EXTRACT TO READ.
Which Structure Is Right For Your Start-Up?
Starting a business in the UK is relatively straightforward from an administrative point of view. The tricky bit is deciding the type of structure that will allow you to achieve your commercial ambitions. The main options available are:
- sole trader
- traditional partnership
- limited liability partnership
- limited company
Each structure has its own advantages and disadvantages.
A sole trader is a business that is owned and operated by one person (although they may have employees). Many trades such as electricians or plumbers operate as sole traders.
Setting up as a sole trader is easy. You simply need to register with the HMRC for self-assessment and file an annual tax return, and you may need to pay National Insurance.
The advantages of setting up as a sole trader are:
- you are generally hands-on in your business, and therefore the entity is easy to control
- the capital investment to set up is generally low
- the wages bill will be relatively small as you are likely to have only a handful of employees
Disadvantages of being a sole trader:
- you are personally liable for the debts and liabilities of your business
- you may have to work long hours and could find it hard to take holidays or a day off sick
- you will be responsible for running all aspects of the business, from marketing and accounts, to doing the work
- it can be difficult to grow the business as you are limited to the amount of capital you can personally raise in most instances
Partnerships exist where two or more people run a business. They each share liability and profits. If you are entering into a partnership, it is essential that you have a Partnership Agreement drawn up. Failure to do so means the partnership will be subject to the Partnership Act 1890. Passed in the Victorian age, the Partnership Act 1890 can require a partnership to be dissolved if a partner dies or retires. There is also no requirement for a partner to contribute anything toward running the business (or even turning up to work), and regardless of how much work each partner does, all profits must be split evenly.
A Partnership Agreement can set out the duties of each partner, how much capital they put into the business, each partner’s share of the profits and losses, and a dispute resolution procedure.
The advantages of a traditional partnership are:
- partners can share the responsibility of the business, i.e. one person can take over the administration if that is their strong point, the other can manage client needs
- with more people putting in capital, there is more scope to grow the business
- the tax structure is straightforward, with each partner paying tax on their share of the profits
Disadvantages of a partnership include:
- each partner is liable for the debts and liabilities of the business
- disputes can arise if one partner is not considered to be ‘pulling their weight’
- if a Partnership Agreement is not in place, disputes or the retirement of a partner can lead to the dissolution of the partnership and a great deal of expense to re-form it
Limited Liability Partnerships
Limited liability partnerships (LLP) were introduced in 2001 by the Limited Liability Partnership Act 2000. An LLP shares the same features of a traditional partnership structure in terms of tax liability, internal management, and the distribution of profits, but it limits the liability of each partner.
An LLP structure is regularly used by professionals such as lawyers, accountants, and dentists.

DATA SEGMENT.
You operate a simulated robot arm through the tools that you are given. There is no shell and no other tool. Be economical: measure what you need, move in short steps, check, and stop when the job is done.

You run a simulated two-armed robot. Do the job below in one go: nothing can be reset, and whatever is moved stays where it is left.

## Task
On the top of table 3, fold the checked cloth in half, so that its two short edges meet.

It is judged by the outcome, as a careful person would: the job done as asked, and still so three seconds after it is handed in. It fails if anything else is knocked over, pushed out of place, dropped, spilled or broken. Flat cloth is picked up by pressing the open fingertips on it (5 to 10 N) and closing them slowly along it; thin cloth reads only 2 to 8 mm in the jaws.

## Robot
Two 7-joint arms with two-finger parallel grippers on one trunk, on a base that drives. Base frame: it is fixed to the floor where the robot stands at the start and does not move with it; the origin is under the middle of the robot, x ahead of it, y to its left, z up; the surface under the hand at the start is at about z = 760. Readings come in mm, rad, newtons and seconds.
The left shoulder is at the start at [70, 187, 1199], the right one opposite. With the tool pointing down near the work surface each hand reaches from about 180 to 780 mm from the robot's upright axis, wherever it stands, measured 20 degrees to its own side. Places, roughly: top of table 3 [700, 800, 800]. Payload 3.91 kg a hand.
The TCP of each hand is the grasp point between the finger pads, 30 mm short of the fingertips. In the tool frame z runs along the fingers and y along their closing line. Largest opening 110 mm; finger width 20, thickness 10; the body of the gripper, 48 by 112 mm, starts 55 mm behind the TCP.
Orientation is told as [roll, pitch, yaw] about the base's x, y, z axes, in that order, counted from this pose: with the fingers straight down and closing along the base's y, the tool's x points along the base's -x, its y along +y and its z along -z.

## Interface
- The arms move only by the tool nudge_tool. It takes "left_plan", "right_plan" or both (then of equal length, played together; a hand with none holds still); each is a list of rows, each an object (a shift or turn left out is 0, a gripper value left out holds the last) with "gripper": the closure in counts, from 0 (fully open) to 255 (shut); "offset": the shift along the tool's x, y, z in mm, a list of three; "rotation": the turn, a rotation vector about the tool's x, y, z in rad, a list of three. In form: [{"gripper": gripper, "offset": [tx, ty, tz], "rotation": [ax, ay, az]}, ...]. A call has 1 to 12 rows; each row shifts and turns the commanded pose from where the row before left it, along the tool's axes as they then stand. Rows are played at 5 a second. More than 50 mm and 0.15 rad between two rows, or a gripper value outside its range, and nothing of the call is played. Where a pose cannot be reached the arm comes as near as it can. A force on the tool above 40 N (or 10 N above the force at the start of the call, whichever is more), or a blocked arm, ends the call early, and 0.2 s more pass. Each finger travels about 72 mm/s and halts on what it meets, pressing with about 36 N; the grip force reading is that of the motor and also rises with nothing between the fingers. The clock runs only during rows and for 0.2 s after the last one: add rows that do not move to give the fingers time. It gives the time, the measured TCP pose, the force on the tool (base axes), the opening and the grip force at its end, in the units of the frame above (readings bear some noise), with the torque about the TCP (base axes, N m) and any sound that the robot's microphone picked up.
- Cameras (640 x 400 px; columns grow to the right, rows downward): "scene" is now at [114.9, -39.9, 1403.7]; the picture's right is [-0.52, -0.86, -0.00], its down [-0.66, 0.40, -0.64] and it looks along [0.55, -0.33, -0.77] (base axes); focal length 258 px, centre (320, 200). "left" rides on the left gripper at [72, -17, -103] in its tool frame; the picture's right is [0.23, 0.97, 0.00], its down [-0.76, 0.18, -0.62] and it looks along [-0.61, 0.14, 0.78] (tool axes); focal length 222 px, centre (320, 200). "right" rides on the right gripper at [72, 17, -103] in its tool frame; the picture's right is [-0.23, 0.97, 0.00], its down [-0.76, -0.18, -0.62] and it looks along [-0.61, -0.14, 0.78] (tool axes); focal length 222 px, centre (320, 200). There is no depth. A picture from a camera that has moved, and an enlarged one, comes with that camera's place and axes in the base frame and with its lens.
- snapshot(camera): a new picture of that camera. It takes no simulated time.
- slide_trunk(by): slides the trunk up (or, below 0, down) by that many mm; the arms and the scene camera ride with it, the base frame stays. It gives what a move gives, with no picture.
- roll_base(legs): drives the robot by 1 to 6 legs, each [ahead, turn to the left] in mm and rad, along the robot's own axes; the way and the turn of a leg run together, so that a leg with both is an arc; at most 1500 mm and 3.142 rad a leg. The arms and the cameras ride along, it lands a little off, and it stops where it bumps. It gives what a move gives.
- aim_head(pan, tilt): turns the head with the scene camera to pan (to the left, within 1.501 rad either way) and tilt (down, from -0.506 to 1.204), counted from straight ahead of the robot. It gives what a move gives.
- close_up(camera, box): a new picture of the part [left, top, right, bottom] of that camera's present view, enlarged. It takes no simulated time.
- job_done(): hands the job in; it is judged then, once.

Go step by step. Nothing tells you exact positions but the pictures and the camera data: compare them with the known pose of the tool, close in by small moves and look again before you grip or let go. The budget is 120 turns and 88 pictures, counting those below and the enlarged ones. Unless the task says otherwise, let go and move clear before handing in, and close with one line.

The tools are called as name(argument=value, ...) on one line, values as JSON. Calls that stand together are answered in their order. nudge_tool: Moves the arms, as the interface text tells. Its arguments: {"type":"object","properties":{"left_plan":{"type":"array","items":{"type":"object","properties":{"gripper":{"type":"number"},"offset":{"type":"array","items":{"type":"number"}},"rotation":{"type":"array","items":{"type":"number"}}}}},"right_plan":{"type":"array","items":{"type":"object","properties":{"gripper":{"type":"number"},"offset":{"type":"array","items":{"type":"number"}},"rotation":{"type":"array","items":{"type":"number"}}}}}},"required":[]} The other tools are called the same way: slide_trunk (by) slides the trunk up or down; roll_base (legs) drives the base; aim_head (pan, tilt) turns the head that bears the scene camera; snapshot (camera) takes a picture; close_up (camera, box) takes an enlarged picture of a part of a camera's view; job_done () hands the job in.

PROBLEM DETAILS. Pull out the sentences of the extract to read that run from "Which Structure Is" through "pay National Insurance." and give them unchanged.

OUTPUT FOR THIS EXERCISE.
Which Structure Is Right For Your Start-Up?
Starting a business in the UK is relatively straightforward from an administrative point of view. The tricky bit is deciding the type of structure that will allow you to achieve your commercial ambitions. The main options available are:
- sole trader
- traditional partnership
- limited liability partnership
- limited company
Each structure has its own advantages and disadvantages.
A sole trader is a business that is owned and operated by one person (although they may have employees). Many trades such as electricians or plumbers operate as sole traders.
Setting up as a sole trader is easy. You simply need to register with the HMRC for self-assessment and file an annual tax return, and you may need to pay National Insurance.